Heb 5:2: able to be gentle to those ignorant and going astray, since himself also is compassed with infirmity; (Young's Literal)

Now for the Aramaic-to-English translations...

Heb 5:2: and he can humble himself, and sympathize with the ignorant and the erring, because he also is clothed with infirmity

and (is one) who can humble himself, and suffer with those who know not and err, since he also himself with infirmity is clothed.

He is one who can humble himself and have compassion on those who are ignorant and go astray; for he himself is also subject to weaknesses. (Lamsa)

Either the 'humbling' or the 'feeling/ suffering/ compassion' connotations don't get fully absorbed in the Greek. While 'metriopatheo' listed above is a very 'meaty' Greek word, it still doesn't capture the simple meaning of being able to humble oneself as a result of being subject to weaknesses. Any thoughts?
Dec-20-2002 at 06:31 PM (GMT3 )Larry_Kelsey
Quote:"A very unnecessary..."

...prepositional phrase! In Hebrews 5:7 there is a phrase at the end of the verse in the Greek that the Aramaic doesn't have and I'm glad it doesn't!! Take a look and see what I mean!
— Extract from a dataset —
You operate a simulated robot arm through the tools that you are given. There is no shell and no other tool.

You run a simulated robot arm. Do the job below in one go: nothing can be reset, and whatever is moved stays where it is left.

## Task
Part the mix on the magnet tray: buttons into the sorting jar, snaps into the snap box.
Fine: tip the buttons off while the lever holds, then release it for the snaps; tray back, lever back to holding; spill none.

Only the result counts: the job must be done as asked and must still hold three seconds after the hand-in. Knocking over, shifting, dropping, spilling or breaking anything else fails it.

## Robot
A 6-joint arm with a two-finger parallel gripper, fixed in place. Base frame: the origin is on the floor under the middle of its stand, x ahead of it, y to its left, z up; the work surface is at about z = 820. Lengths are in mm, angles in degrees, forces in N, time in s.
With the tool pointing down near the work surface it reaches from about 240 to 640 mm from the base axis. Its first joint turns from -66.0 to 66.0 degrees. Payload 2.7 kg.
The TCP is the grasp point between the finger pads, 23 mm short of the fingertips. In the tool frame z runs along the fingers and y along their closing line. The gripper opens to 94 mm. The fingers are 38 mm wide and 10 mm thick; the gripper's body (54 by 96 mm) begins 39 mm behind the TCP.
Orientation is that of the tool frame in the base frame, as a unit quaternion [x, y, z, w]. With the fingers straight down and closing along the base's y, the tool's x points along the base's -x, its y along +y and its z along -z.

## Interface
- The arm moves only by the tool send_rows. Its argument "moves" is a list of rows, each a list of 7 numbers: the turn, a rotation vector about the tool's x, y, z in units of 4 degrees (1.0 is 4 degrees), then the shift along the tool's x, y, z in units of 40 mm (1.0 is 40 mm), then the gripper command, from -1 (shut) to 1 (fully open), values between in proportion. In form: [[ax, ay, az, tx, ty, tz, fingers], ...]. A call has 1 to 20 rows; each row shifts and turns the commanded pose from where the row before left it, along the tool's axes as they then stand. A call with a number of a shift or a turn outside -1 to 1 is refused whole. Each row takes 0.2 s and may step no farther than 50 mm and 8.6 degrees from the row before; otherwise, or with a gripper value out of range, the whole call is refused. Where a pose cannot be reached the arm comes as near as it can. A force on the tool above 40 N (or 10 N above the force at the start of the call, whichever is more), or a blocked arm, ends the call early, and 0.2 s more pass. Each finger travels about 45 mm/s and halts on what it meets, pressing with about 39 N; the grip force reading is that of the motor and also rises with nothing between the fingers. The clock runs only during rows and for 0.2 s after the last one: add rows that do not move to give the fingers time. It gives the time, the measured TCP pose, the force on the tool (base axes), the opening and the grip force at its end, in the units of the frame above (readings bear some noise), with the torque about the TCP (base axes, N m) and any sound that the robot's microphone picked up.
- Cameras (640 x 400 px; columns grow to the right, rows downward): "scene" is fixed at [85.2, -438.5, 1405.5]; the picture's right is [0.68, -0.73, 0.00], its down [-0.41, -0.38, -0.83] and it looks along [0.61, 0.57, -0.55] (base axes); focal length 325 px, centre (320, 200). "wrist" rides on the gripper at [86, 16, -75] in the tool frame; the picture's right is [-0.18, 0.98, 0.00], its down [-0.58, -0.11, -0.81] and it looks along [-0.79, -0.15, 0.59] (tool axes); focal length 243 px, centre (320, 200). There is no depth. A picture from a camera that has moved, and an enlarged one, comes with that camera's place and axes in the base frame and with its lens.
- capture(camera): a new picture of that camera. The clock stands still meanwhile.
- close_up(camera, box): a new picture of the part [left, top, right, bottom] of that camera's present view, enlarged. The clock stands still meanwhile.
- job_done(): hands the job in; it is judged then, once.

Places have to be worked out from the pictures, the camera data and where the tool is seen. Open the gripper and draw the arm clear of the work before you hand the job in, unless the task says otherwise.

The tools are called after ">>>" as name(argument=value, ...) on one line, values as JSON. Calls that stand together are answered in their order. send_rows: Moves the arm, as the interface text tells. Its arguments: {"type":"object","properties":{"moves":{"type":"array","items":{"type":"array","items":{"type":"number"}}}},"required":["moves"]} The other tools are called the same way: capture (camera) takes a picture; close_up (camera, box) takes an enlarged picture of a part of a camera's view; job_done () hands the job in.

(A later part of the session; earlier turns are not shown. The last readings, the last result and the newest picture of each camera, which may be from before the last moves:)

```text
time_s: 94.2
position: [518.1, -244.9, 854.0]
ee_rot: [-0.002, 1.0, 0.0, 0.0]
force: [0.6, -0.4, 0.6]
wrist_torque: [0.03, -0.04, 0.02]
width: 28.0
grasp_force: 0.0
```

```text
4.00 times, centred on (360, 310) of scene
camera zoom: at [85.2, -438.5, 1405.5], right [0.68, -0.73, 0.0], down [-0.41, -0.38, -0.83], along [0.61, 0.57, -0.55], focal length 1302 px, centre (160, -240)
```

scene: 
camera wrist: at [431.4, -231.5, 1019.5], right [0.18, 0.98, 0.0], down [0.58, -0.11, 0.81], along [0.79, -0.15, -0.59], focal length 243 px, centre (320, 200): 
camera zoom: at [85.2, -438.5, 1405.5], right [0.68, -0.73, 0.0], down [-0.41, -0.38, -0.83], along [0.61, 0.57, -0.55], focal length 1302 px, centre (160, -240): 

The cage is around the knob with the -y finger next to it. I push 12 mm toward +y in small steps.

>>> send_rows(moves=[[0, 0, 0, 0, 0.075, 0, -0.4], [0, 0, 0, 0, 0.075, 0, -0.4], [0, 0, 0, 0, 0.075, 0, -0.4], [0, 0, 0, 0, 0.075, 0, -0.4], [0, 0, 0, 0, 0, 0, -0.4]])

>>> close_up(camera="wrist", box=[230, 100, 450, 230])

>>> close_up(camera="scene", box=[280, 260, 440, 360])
Heb 5:7: Who in the days of his flesh, having offered up prayers and supplications with strong crying and tears unto him that was able to save him from death, and having been heard for his godly fear, (American Standard Version)

Heb 5:7: Likewise, when he was clothed in flesh, he presented supplication and entreaty with intense invocation, and with tears, to him who was able to resuscitate him from death; and he was heard. PERIOD!